Jusque-là, j’avais été un opposant sans espoir, luttant pour le devoir et pour l’honneur, essayant de porter des coups bien assénés à un ennemi formidable, et n’étant modéré que pour être plus dangereux. La guerre d’Italie, que je considérais comme une manœuvre contre la liberté, ne m’avait pas adouci, mais l’amnistie avait fondu ma haine et le traité de commerce commencé à gagner mon esprit. Les paroles de Morny à l’ouverture de la session, ses confidences à Darimon, sa tolérance, m’avaient ébranlé, sans me convaincre toutefois que cette politique ne lui fût pas personnelle.
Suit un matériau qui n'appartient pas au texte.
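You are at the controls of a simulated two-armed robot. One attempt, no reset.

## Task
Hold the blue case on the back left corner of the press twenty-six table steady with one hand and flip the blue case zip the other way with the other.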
L’Empereur, en la sanctionnant par le décret du 24 novembre, fit naître en moi des sentimens nouveaux. Au lieu de travailler à jeter une ruine de plus sur tant de ruines, d’augmenter les refroidissemens d’âme, les paralysies de sens moral, les abaissemens intellectuels qui sont les conséquences des révolutions, d’user ma vie en déclamations vides, en critiques systématiques, je pourrais donc travailler à la réalisation de ce rêve de tant de nobles esprits, qui désormais ne paraissait plus chimérique : l’union du principal et de la liberté, l’établissement de cette liberté sur l’assiette indestructible d’un gouvernement fort.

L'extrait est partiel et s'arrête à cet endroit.